IPE understands that each member has holdings in at least one of the identified companies.
Jacqueline Oh, managing director of the Bern-based association, said the board of directors approved the exclusion recommendation at the end of February.
It is separately launching an engagement campaign with companies deemed to fall most foul of certain environmental, social, and governance (ESG) norms.
Oh said it had picked around 15 companies across a range of sectors to begin with.
“We’ll start small and gain expertise, but we want to increase the number of companies we engage with over time, ” she said.
The exclusion recommendation on controversial weapons is the first concrete measure taken by the association since it was founded in December 2015.
Separately, Australian asset manager AMP Capital yesterday announced it would not invest in companies manufacturing tobacco, cluster munitions, landmines, or biological and chemical weapons.
It will divest around A$440m (€315m) worth of tobacco securities across equities and fixed income, which it said is the largest divestment in Australia to date. It will also divest around A$130m from cluster munitions and landmines. The asset manager’s portfolios do not have holdings in companies with known exposure to chemical or biological weapons, but such companies will be excluded from the investable universe.
The divestment will happen under a new “ethical framework” the company has introduced. This establishes minimum ethical standards to be applied across the portfolio. Previously, AMP Capital dealt with ethical issues as part of its ESG analysis on a case-by-case basis and by offering customers responsible investment options.
AMP Capital CEO Adam Tindall said: “The new framework complements our existing approach to addressing ESG investment risks by helping us to resolve complex ethical issues as they arise. It reflects the changing attitudes of our investors, who increasingly do not want to be invested in harmful products.”
“We are not prepared to deliver investment returns to customers at any cost to society,” he added. “This position has been affirmed through consultation with major institutional clients and engagement with retail customers.”
In other ESG news, the UN’s Principles for Responsible Investment (PRI) has launched a proxy vote declaration system.
The system allows investors to publicly declare how they intend to vote on shareholder resolutions about ESG issues filed or co-filed by PRI signatories.
PRI said its decision to launch the system was influenced by other initiatives such as “Aiming for A”, an investor coalition that has had success with some shareholder resolutions filed at extractive companies.
The PRI said a range of signatories have been requesting greater transparency in proxy voting decisions by “the investment community”.
Finally, a group of institutional investors and non-profit groups have launched what they describe as the first public ranking of corporate human rights performance.
According to a statement, the Corporate Human Rights Benchmark (CHRB) is the product of two years of consulting with over 400 companies and organisations, and is supported by 85 investors accounting for $5.3trn (€5trn) in assets under management.
The benchmark examines companies’ policies, governance, processes, practices, and transparency, as well as how they respond to serious allegations of human rights abuse.
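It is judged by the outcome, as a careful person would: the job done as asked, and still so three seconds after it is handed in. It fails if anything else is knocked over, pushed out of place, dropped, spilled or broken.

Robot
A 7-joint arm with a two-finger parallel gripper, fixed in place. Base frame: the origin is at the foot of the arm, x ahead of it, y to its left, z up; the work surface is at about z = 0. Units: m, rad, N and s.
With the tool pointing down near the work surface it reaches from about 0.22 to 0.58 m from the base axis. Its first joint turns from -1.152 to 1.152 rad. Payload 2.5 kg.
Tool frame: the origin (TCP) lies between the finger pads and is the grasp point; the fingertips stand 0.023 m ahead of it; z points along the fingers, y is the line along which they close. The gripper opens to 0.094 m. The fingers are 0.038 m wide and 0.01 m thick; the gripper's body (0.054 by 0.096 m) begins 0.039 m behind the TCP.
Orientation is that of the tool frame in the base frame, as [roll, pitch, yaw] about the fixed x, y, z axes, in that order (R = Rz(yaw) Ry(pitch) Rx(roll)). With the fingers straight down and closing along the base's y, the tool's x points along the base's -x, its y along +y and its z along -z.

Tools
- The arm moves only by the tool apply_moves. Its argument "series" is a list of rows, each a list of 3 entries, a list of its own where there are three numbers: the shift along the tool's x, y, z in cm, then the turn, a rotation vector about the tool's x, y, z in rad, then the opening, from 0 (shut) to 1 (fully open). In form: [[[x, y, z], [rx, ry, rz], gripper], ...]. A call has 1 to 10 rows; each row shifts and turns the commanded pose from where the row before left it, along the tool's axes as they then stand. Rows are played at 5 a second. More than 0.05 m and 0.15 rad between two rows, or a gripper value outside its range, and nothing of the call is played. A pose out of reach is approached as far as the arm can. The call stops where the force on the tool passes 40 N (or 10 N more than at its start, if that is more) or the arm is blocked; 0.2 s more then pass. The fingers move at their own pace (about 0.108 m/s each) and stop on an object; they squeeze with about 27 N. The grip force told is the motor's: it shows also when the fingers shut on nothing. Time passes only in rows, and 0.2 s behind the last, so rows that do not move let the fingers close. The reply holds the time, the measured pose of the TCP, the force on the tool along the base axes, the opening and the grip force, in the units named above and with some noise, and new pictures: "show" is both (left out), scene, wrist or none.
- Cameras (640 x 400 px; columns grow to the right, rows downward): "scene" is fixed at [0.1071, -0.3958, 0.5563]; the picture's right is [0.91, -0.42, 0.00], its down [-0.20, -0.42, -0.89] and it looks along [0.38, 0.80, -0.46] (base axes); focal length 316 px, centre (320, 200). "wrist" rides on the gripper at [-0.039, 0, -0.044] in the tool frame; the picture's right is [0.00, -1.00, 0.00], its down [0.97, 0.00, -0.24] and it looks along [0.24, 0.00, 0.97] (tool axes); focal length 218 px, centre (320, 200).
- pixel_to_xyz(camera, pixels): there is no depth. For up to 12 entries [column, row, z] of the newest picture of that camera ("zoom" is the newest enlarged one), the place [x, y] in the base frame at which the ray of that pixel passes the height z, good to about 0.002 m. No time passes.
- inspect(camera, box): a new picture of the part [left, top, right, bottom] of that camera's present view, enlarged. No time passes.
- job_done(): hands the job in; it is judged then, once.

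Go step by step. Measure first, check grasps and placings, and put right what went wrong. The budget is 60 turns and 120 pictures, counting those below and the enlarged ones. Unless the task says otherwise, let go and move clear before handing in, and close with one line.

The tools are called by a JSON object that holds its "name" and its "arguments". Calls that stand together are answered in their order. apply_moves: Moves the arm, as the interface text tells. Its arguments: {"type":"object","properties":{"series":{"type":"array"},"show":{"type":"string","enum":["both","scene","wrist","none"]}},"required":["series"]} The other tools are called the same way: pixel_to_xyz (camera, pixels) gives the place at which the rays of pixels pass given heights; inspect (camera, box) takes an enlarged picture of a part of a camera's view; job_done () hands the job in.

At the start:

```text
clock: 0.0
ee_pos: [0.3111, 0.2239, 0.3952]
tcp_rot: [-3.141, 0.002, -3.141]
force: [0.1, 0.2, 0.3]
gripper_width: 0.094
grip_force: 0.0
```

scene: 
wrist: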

Companies are scored on 100 indicators across six measurement themes.
The idea behind the benchmark is to incentivise companies to work towards a strong human rights record, which will give them “moral and commercial advantages”.
Mark Wilson, group CEO of Aviva said: “For the first time we have a public measure of companies’ human rights performance which will focus attention in the boardroom on their performance versus other companies and allow investors to ask the right questions.
“More transparency and a desire to improve in the rankings will spark a race to the top in corporate human rights.”